To that list of nationalities add 17 South Africans, eight Indians, seven Englishmen, two each from New Zealand and Australia, one from West Indies and another from Ireland. These are players who were born in countries other than those they were picked to turn out for at the men’s T20 World Cup. They add up to 51 of the 240 — not counting the reserves — who started the tournament on October 17. That’s 21.25%: more than a fifth of the total playing personnel and not far from a quarter.

Some teams are more prone to this phenomenon than others. A dozen of the Netherlands’ 15 are not from there. They include Scott Edwards, a Tongan. Sufyan Mehmood, from Muscat, is Oman’s only homegrown player. The rest of their squad consists of nine Pakistanis and five Indians.

Of the 12 sides who reached the second round, only Afghanistan, Bangladesh, India, South Africa, Sri Lanka and West Indies did so using solely home-born players. So half of the Super 12 squads featured players from elsewhere, including all four who made it to the semi-finals.

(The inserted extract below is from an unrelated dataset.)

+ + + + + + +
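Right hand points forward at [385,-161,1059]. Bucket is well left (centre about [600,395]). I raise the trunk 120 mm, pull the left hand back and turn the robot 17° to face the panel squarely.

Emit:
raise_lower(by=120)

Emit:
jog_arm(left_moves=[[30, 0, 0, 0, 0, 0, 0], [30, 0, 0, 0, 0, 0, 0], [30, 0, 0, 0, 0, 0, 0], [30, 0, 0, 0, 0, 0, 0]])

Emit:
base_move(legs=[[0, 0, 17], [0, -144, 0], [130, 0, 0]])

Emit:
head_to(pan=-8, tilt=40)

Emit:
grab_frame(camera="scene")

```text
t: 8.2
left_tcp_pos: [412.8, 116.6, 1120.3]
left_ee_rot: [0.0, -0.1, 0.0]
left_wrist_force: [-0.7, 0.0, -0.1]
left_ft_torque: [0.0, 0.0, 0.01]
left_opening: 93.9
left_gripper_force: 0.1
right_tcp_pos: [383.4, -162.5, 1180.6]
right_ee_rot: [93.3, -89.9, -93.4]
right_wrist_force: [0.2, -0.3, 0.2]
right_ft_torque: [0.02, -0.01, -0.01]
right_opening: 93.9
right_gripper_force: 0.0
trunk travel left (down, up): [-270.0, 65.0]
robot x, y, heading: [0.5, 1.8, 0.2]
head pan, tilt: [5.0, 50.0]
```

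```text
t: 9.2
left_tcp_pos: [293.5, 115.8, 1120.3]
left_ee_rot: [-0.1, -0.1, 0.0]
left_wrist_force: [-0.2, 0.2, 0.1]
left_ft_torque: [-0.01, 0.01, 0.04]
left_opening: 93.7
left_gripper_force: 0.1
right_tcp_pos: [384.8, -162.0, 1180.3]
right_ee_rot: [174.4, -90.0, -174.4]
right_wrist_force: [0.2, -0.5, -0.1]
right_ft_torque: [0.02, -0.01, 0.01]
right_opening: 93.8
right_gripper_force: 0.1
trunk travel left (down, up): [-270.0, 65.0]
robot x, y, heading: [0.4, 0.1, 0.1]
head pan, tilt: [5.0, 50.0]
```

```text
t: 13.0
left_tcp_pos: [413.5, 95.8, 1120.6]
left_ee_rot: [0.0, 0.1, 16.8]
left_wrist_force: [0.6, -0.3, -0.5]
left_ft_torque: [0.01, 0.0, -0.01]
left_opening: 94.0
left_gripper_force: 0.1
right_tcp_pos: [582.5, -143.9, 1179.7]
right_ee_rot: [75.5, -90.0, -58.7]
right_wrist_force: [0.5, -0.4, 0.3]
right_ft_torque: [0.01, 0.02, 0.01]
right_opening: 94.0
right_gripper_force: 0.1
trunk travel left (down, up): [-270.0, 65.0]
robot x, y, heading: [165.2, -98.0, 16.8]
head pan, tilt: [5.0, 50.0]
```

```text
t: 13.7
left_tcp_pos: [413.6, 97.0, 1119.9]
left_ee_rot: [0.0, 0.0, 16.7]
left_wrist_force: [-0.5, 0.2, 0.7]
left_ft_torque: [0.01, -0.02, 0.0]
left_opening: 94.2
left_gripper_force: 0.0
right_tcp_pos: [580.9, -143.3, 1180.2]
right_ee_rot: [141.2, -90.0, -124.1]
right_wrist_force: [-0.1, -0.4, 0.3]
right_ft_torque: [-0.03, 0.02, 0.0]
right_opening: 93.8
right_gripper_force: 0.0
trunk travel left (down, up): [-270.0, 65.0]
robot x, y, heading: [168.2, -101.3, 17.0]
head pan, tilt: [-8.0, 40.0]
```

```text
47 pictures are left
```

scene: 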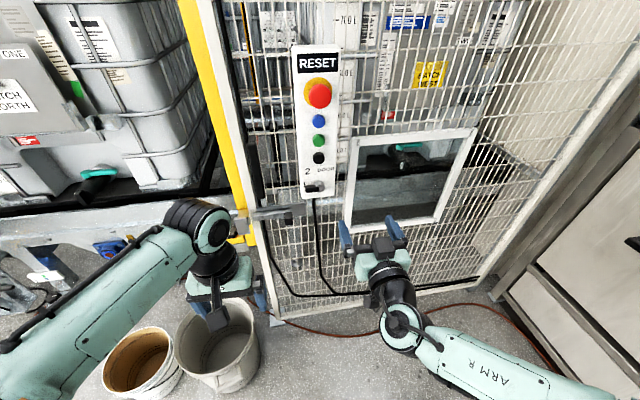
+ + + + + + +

Australia’s Josh Inglis drew his first breath in Leeds. England captain Eoin Morgan is a Dubliner, Tom Curran a Capetonian, Chris Jordan a Bajan from Christ Church, and Jason Roy a Durbanite. At least, they used to call those places home. New Zealand harbour two South Africans — Devon Conway of Johannesburg and Glenn Phillips, an East Londoner — Hong Kong-born Mark Chapman, and an Indian, Ish Sodhi, a native of Ludhiana in Punjab. Pakistan? Imad Wasim hails from Swansea in Wales.

Something similar is true of the backrooms. Ten of the original 16 sides have foreign-born head coaches, including all four of those who didn’t make it to the Super 12. Seven South Africans started the tournament in this capacity. Six of them survived the opening round — Ireland’s Graham Ford was the exception.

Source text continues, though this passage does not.